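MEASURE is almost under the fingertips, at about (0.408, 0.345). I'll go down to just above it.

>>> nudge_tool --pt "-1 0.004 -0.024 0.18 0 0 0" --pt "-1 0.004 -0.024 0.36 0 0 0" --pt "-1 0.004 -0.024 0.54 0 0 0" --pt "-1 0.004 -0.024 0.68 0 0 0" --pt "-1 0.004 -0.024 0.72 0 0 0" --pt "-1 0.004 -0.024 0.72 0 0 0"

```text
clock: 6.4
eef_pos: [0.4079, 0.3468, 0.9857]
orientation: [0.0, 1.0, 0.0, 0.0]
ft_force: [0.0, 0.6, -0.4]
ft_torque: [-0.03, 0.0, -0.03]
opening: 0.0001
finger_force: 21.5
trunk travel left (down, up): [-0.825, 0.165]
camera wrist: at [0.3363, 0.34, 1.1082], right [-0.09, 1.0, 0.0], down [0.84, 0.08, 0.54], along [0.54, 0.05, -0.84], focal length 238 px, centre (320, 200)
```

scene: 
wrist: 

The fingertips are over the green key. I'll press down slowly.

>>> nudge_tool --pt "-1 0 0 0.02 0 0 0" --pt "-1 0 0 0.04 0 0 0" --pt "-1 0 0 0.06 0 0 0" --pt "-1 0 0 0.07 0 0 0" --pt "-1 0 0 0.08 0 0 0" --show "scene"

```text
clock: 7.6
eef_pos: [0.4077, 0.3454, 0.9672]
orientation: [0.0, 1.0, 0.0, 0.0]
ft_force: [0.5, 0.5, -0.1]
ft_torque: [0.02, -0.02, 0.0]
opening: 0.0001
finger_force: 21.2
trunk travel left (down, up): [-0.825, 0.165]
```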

###

Write out the whole source text again, unchanged.

▶ **SOURCE TEXT**

###

The Aim of Preaching
Galatians 3:5 says, “Does he who supplies the Spirit to you and works miracles among you do so by works of the law, or by hearing with faith?” I’m going to argue that the goal of preaching, the aim of preaching, is that your people experience “hearing with faith.” Because I want them to have the power of the Holy Spirit in their life, and the Holy Spirit comes through hearing with faith. So the goal is this faith.
They’re going to hear you, right? They’re hearing you preach, and you want them to have this akoēs pisteōs, this “hearing of faith.” You want the hearing to be of faith, to produce faith.
No Mere Decision
Now let’s clarify, because I’ve already assumed this, but let me argue for it. Faith here is not merely a decision. And it’s not merely affirmation of truth. Let’s take John 1:12: “All who did receive him, who believed in his name.” I’m taking “receiving” and “believing” as at least overlapping. So believing is a receiving of Christ. Receiving of him as what? Stupid? Foolish? Mythological? No. For who he is — infinitely valuable. More valuable than anything else.
“God forgave you. Your sins are gone forever. His wrath is gone.”
Faith says, “I count everything as loss because of the surpassing worth [or value] of knowing Christ Jesus” (Philippians 3:8). That’s the way faith embraces Jesus. If you embrace Jesus as modestly important in your life, you’re not embracing Jesus. He’s not modestly important. He’s infinitely important — ten thousand times more important than anything else you think is important. So you embrace him as infinitely valuable. That’s what faith does. That’s faith.

###

▶ **TASK RESULT**
The Aim of Preaching
Galatians 3:5 says, “Does he who supplies the Spirit to you and works miracles among you do so by works of the law, or by hearing with faith?” I’m going to argue that the goal of preaching, the aim of preaching, is that your people experience “hearing with faith.” Because I want them to have the power of the Holy Spirit in their life, and the Holy Spirit comes through hearing with faith. So the goal is this faith.
They’re going to hear you, right? They’re hearing you preach, and you want them to have this akoēs pisteōs, this “hearing of faith.” You want the hearing to be of faith, to produce faith.
No Mere Decision
Now let’s clarify, because I’ve already assumed this, but let me argue for it. Faith here is not merely a decision. And it’s not merely affirmation of truth. Let’s take John 1:12: “All who did receive him, who believed in his name.” I’m taking “receiving” and “believing” as at least overlapping. So believing is a receiving of Christ. Receiving of him as what? Stupid? Foolish? Mythological? No. For who he is — infinitely valuable. More valuable than anything else.
“God forgave you. Your sins are gone forever. His wrath is gone.”
Faith says, “I count everything as loss because of the surpassing worth [or value] of knowing Christ Jesus” (Philippians 3:8). That’s the way faith embraces Jesus. If you embrace Jesus as modestly important in your life, you’re not embracing Jesus. He’s not modestly important. He’s infinitely important — ten thousand times more important than anything else you think is important. So you embrace him as infinitely valuable. That’s what faith does. That’s faith.